THE TASK
Write the count of lines that contain the word "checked" and nothing else.

— start SOURCE EXCERPT —

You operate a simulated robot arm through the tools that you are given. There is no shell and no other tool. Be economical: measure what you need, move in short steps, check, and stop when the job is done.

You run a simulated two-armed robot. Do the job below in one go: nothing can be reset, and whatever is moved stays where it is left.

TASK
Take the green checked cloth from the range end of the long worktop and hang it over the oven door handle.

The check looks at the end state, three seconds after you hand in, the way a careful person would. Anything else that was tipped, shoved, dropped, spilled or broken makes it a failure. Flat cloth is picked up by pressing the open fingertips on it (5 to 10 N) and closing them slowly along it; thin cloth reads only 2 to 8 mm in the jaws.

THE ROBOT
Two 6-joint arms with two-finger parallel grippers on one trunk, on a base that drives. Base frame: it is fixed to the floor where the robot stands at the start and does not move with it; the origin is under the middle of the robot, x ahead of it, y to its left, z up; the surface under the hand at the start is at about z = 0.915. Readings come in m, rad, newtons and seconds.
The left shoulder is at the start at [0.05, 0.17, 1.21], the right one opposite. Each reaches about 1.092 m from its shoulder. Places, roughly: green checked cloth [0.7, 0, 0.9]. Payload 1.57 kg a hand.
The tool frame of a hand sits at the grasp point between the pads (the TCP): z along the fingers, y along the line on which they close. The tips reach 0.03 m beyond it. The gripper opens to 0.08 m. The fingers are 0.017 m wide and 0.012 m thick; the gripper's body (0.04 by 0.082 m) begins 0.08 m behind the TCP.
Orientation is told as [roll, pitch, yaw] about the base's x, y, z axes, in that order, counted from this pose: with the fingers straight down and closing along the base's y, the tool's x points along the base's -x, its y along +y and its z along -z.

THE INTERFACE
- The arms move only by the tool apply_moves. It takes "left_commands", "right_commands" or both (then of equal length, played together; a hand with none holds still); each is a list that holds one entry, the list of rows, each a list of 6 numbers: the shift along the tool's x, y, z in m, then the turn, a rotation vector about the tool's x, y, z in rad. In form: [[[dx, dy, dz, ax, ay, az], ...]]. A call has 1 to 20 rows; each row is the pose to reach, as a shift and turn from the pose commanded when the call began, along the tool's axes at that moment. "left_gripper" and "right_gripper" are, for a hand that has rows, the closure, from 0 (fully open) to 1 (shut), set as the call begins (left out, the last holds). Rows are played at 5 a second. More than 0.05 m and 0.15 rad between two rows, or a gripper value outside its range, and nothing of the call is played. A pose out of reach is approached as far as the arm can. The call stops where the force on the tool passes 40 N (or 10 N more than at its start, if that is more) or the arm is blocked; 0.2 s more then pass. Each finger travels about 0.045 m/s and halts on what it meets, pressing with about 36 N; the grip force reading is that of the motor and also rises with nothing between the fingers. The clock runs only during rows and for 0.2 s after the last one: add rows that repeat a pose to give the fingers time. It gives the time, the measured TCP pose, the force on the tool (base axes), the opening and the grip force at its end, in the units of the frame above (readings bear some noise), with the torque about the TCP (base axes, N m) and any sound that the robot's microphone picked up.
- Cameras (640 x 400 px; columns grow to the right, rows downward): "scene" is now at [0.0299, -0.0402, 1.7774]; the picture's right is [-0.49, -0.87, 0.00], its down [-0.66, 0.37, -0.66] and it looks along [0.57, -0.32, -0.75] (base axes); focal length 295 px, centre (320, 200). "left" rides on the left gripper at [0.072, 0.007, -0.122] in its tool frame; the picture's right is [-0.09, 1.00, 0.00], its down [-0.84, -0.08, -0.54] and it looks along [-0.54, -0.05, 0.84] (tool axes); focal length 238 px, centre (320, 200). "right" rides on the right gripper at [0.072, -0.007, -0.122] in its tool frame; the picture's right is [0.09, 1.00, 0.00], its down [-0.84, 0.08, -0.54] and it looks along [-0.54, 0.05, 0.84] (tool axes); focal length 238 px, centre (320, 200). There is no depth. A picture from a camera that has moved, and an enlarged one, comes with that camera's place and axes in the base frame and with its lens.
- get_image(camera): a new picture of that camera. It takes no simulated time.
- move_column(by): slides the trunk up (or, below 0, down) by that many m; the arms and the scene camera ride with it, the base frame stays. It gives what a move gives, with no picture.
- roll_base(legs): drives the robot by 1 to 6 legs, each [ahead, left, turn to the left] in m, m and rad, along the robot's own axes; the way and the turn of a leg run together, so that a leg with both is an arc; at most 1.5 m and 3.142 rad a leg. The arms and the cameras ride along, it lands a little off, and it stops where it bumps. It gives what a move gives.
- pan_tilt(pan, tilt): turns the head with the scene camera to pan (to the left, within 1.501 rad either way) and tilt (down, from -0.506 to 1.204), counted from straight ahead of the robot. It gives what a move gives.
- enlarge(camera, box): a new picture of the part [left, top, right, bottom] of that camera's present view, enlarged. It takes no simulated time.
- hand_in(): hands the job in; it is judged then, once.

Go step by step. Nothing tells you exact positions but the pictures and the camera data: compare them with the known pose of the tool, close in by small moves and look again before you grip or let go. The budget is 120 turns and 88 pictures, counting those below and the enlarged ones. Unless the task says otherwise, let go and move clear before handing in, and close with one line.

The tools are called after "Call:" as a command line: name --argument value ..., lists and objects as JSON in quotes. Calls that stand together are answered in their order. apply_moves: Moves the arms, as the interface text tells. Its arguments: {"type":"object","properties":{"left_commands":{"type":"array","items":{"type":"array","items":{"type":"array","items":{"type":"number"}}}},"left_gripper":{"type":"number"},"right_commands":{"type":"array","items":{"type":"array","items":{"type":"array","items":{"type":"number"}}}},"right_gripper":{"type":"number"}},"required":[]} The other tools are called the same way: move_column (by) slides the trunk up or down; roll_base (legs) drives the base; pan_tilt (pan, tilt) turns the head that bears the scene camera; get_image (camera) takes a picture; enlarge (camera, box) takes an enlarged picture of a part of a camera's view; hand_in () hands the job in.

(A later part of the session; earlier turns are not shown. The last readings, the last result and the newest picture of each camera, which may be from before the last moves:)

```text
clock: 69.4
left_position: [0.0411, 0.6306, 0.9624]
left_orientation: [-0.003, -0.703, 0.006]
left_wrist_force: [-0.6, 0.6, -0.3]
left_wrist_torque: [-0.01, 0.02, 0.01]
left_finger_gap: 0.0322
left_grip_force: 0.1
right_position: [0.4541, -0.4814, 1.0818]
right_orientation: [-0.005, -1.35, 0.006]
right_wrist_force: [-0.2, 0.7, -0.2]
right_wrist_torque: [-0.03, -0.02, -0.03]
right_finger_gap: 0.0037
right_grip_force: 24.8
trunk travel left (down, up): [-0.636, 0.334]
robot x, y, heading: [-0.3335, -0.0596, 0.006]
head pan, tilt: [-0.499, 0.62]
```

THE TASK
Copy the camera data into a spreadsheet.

— end SOURCE EXCERPT —

RIGHT ANSWER
2